On m’objectera que la liberté d’expression que les régimes démocratiques garantissent offre un rempart contre l’erreur. Rien n’est plus faux. Les médias sont au contraire un des principaux vecteurs de l’opinion commune et une des principales sources des erreurs et mensonges dont celle-ci s’alimente. La première des illusions auxquelles donnent lieu les médias - y compris et surtout dans le chef des journalistes - est celle qui consiste à croire qu’ils recherchent le vrai et œuvrent à le répandre, illusion dont beaucoup se gardent en postulant qu’elle implique un complot.
« Parler de “propagande médiatique” à propos de la façon dont les choses se passent dans un pays comme les États-Unis, où la presse est réputée entièrement libre et indépendante, est évidemment déjà à soi seul une provocation, que les représentants de la profession et les intellectuels qui s’empressent de prendre leur défense trouvent absolument inacceptable. La raison essentielle de cela est évidemment la supposition absurde que l’utilisation du mot “propagande” pour décrire le fonctionnement des médias dans une société démocratique serait indissociable de l’idée d’une théorie de la conspiration qui suggère, contre toute espèce de vraisemblance, que les médias reçoivent régulièrement les ordres et appliquent consciencieusement les directives du pouvoir politique. Il est pourtant parfaitement possible, comme le fait Chomsky, de parler d’une illusion à propos de ce qu’affirme le principe démocratique - qui énonce que “les médias sont indépendants, déterminés à découvrir la vérité et à la faire connaître”, alors qu’en réalité “ils passent le plus clair de leur temps à donner l’image d’un monde tel que les puissants souhaitent que nous nous le représentions” (****) - et de nier en même temps que les puissants aient besoin de leur imposer leur volonté par des interventions explicites et directes. » (7)
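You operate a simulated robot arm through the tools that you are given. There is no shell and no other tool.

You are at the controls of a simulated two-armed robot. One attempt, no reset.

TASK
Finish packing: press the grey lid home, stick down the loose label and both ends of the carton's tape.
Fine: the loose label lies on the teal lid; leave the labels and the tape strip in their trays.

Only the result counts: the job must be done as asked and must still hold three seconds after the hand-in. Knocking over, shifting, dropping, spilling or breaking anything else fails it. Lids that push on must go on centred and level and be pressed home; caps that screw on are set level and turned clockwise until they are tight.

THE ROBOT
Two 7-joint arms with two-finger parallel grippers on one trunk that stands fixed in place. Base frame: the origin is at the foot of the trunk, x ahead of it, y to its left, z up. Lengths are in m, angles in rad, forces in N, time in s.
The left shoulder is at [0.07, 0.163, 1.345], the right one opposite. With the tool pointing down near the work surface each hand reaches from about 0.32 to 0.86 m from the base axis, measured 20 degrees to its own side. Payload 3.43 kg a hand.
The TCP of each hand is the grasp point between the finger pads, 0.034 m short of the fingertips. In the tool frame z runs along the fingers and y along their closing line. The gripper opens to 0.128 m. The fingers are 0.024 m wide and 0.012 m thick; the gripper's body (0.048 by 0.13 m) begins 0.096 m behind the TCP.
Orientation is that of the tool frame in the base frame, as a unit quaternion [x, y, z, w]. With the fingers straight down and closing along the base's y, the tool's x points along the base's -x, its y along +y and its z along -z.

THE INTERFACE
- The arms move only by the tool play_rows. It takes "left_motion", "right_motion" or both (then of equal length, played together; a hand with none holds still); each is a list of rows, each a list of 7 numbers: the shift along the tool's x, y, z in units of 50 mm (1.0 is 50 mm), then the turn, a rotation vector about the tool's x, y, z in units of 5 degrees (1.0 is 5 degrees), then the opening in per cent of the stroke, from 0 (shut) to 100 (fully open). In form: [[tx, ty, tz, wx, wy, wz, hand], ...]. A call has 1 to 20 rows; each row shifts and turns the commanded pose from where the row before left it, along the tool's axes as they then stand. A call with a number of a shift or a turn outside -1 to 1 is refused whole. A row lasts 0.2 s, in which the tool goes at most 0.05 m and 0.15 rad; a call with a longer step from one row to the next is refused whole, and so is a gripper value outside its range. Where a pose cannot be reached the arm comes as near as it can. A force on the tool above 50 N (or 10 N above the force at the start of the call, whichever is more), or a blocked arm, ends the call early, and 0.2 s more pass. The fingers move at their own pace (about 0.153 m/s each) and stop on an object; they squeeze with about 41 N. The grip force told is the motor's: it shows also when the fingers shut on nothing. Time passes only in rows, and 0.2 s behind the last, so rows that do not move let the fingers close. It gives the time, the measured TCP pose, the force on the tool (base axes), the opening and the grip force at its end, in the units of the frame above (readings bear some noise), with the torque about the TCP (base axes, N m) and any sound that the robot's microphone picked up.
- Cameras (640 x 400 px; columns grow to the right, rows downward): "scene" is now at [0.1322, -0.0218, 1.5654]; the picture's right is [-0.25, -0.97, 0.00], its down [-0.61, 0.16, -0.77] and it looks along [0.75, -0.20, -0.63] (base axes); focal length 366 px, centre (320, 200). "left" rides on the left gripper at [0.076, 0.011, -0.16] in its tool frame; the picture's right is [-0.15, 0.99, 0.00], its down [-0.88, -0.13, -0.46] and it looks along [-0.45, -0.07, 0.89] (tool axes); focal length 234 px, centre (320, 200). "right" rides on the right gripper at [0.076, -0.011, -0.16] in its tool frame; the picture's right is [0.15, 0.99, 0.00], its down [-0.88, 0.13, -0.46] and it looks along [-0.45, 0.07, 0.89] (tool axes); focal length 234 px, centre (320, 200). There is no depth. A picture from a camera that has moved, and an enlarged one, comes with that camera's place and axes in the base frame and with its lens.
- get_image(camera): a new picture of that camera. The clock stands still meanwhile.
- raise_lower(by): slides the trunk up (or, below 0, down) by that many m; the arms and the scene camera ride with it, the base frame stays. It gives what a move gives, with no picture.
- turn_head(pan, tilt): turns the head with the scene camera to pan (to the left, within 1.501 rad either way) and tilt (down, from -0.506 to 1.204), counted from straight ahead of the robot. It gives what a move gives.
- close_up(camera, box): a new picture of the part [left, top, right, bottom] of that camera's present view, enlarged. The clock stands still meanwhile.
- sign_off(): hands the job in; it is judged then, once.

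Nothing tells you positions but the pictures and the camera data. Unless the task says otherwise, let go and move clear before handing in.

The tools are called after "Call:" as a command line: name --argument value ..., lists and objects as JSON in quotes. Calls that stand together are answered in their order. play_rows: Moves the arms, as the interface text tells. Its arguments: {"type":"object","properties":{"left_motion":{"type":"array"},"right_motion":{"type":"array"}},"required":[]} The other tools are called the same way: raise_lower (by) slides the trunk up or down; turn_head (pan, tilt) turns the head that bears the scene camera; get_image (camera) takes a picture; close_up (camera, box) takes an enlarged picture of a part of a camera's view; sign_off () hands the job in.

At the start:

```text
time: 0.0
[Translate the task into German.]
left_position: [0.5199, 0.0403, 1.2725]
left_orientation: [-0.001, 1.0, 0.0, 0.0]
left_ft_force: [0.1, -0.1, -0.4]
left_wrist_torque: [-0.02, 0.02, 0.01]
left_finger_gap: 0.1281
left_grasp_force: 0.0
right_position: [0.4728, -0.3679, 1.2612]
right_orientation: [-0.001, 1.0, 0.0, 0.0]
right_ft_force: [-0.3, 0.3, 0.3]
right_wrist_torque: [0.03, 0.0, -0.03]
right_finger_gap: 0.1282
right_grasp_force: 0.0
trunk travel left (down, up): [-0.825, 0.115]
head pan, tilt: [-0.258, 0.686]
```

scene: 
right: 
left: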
Vis-à-vis des médias, la renommée implique habituellement de jouer le jeu. On ne crache pas impunément dans la soupe de ceux qui détiennent le pouvoir de vous faire connaître.
« Il est fascinant d’observer la façon dont les penseurs les plus subversifs et les plus radicaux, sur le plan politique, une fois qu’ils sont devenus des célébrités médiatiques, semblent perdre à peu près toute espèce de distance critique et toute attitude sélective à l’égard des médias, et s’abstiennent de façon générale prudemment de les contester réellement, alors qu’ils constituent pourtant un élément important et même essentiel du système qu’ils combattent. L’exemple qu’offrent en ce moment deux philosophes comme Onfray et Badiou est de ce point de vue, je l’avoue, tout à fait saisissant pour moi. » (8)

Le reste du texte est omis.